Editor’s Note: This is a summary of SPE 89998 presented at the September 2004 ATCE. This paper has been peer reviewed.
Terminology used for dynamic flow analysis
Trigger pressure - This pressure is usually 500 psi above the flowing pressure. This is the pressure at which the control module will start closing the subsea HIPPS valves.
Design pressure - The flowline can be de-rated to a pressure between the flowing pressure and the wellhead shut-in pressure. This pressure should be sufficiently higher than flowing pressure to allow time for the HIPPS control module to sense the high-pressure condition and close the valves.
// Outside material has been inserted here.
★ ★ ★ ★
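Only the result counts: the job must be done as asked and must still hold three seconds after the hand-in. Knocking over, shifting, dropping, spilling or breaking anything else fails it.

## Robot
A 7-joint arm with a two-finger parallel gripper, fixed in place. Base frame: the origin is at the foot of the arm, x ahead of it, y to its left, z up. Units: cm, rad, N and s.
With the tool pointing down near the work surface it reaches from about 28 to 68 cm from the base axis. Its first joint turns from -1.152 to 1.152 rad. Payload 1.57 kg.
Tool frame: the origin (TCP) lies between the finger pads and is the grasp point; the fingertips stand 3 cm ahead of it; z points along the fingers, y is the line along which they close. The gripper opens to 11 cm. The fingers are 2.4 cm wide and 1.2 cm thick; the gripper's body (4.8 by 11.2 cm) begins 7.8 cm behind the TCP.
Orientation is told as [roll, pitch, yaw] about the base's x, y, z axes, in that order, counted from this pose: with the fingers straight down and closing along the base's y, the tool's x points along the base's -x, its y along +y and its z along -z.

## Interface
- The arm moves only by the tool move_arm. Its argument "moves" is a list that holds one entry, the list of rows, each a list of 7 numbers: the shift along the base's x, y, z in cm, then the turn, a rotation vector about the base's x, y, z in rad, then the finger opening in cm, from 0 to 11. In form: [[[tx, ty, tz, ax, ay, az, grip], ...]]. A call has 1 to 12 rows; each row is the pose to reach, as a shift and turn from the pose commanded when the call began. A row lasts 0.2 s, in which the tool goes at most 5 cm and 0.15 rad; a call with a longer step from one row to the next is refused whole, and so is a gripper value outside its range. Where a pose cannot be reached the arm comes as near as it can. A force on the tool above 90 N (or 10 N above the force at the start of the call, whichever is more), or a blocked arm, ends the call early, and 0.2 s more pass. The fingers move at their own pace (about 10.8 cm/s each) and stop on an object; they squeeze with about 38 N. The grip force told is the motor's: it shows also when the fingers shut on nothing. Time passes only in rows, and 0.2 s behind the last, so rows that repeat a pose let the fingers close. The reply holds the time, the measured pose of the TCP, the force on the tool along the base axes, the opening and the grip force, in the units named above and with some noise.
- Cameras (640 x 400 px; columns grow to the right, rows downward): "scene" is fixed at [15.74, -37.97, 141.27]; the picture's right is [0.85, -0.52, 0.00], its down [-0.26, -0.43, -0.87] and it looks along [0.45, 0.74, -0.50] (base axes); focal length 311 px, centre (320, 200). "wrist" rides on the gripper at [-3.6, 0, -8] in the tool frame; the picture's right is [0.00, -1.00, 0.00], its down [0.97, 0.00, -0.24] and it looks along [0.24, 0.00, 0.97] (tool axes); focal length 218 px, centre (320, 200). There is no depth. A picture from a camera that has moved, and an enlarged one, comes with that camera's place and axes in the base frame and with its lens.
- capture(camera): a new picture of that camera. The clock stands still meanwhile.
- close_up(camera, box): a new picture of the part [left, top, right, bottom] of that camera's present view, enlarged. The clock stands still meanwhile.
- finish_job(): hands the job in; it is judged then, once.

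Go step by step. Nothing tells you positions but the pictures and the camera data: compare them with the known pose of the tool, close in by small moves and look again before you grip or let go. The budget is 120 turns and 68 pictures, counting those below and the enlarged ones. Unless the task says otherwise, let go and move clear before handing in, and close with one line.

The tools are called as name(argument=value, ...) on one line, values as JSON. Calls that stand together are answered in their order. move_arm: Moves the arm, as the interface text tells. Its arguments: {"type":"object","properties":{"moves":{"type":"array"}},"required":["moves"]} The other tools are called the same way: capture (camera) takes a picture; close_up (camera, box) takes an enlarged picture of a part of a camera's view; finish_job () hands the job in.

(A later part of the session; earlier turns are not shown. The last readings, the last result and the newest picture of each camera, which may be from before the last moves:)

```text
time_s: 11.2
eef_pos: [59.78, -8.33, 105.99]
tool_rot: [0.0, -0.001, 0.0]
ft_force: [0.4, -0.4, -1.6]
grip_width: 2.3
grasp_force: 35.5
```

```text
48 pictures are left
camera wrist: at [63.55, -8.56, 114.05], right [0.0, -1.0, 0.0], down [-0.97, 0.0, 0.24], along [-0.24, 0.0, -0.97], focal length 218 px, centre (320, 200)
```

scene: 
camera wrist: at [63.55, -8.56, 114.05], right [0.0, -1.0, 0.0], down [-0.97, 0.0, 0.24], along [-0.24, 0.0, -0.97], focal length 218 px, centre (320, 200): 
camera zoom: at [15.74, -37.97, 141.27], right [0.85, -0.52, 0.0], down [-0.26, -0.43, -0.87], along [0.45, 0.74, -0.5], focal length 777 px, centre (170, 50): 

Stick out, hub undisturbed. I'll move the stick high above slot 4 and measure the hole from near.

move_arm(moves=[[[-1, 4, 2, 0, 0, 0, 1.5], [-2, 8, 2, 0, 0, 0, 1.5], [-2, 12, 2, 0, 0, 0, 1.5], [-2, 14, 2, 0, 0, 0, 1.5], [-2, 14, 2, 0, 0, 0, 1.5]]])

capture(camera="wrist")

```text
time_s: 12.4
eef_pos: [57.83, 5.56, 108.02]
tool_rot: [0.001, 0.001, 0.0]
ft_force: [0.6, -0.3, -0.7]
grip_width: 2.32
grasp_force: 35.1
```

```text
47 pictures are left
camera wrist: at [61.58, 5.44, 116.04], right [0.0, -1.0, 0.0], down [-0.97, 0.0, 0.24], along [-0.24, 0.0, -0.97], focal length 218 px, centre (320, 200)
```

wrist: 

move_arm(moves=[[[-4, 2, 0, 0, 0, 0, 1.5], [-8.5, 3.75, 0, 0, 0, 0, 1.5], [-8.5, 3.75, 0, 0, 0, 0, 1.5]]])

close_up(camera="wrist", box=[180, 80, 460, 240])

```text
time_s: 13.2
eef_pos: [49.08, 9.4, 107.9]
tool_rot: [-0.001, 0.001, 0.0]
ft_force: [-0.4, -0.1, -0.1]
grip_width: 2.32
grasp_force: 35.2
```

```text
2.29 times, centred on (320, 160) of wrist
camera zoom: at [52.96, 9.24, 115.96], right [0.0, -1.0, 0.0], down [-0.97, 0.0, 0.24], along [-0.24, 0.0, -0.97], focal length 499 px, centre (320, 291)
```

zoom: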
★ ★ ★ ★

Primary trigger - The primary trigger function activates if the subsea control module detects a pressure above trigger pressure. The response time for the primary trigger is 2 sec.
Secondary trigger - The secondary trigger function activates in the unlikely event of a primary trigger failure. The secondary trigger function activates if the topsides control module detects a pressure above trigger pressure. The response time for secondary trigger is 20 sec.